Iceland Day 2: Flashbacks & Gravel Roads

Akranes – Ólafsvík

I awoke the next morning at the crack of dawn, feeling thoroughly invigorated for a night outdoors, yet superbly cosy. That was, until my skin made contact with the air outside of my sleeping bag, and I recoiled in horror, desperately scrambling around for a second layer of thermals.

The sun was peeking behind the mountains as Jim took charge in setting up our cooking equipment. I hobbled from foot to foot impatiently, waiting for its rays to burst out across the land and help thaw me out a little.

Jim insisted on doing the honours and we enjoyed a hearty, warming bowl each of Linda McCartney sausages and baked beans, before taking a stroll along the shorefront towards some nonchalant Icelandic ponies.

After an embarrassingly poor attempt to find Akranes’ one and only attraction – a pair of lighthouses (we were on foot and somehow wound up getting lost in a particularly underwhelming part of suburbia), we jumped into the Jimny and hit the open road.

We headed back onto the Ring Road and drove north to the town of Borgarnes, commonly known as the gateway to Snæfellsnes National Park. After a brief pit stop, we joined the 54, before detouring onto Route 55, Heydalsvegur; our very first gravel road.

I was immediately transported back to 2015, when I lived on a remote island off the coast of South Australia. Much of its roads were unpaved and I remember adventitiously recreating scenes from Tokyo Drift in my little Toyota Echo on numerous occasions.

Snapping out of my terrifying flashback, I demanded we stop the car; on one hand to assess the road conditions, which had the potential to seal the fate of our already expiring rental vehicle; on the other, because there was the most picturesque view of a farm dwarfed by Kolbeinsstaðafjall mountain to my right.

Jim calmly pulled to the side.

We took a few snaps, I replenished my blood sugar levels with some dried apple and we concluded that the road was indeed fine (it was actually very well maintained), so we continued on; and I’m so thankful that we did.

Route 55 took us north, cutting across the Snæfellsnes Peninsula and through some spectacular scenery; ghostly crags protruded from the sheer edges of mountainsides, looking as though they could topple at any given moment; we crossed lava fields formed over millennia and between the vast, rippling lakes, Oddastaðavatn and Hlíðarvatn.

The wind beat down on us with a force neither of us had ever experienced and at times, it took the strength of two of us to get the car doors open and closed, ensuring that they didn’t rip from their hinges and rattle up the road in a cloud of metal and dust.

We pushed on carefully and eventually, the road spat us out at the crossroads overlooking Hvammsfjörður, where Route 55 meets 54. We head west, stopping briefly for a peanut butter and jam sandwich (a first for Jim), before continuing our journey along the beautiful, albeit exposed coastline for quite some time.

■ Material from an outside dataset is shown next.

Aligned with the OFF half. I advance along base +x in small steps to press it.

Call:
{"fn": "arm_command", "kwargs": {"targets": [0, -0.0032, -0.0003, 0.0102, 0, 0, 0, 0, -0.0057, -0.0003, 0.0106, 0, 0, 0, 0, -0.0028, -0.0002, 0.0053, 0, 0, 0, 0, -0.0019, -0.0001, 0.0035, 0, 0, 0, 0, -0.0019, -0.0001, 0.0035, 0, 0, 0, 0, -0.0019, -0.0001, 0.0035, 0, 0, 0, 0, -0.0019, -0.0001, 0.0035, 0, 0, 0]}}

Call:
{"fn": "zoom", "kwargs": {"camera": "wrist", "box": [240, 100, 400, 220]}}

We pulled over in a somewhat sheltered valley at the very tip of a fjord. Its grassy plains were split in two by a shallow, pebbly river and we spied a waterfall cascading down one of the snowcapped mountains, some distance from the road.

In an attempted to reach it, and stretch our legs in the process, we excitedly followed the winding waters to its source. Alas, it was like chasing a rainbow and as we edged around each contour of land, it appeared to get further away.


We stumbled back to the car and more driving ensued. To our astonishment, we somehow managed to pass Kirkjufell, Iceland’s most photographed mountain, without so much as batting an eyelid (it was only later at camp when we realised what we had missed). I’d taken a half-arsed photo of the damn thing, but I think by this point, we were both delirious from all the driving.

We got to Ólafsvík Camping Ground reasonably late. The sun was now nowhere to be seen and we were both exhausted from the constant battering we had received from the wind. It makes driving incredibly tiring, especially when navigating gravel roads and a rental car that drives like it’s on its last legs.

We set up camp as quickly as we could. Our spot was reasonably sheltered but it still had me wondering if our tents would survive the night.

We enjoyed another all-vegan dinner of pesto pasta loaded with some form of meat substitute, under the much needed shelter of a well put together amenities block, before treating ourselves to a wonderfully hot shower.

I wrapped up in as many layers as I possibly could and climbed into my tent, where I would endure a horrifying chorus of buzzing generators, child’s screams and violently flapping material, over the course of the night.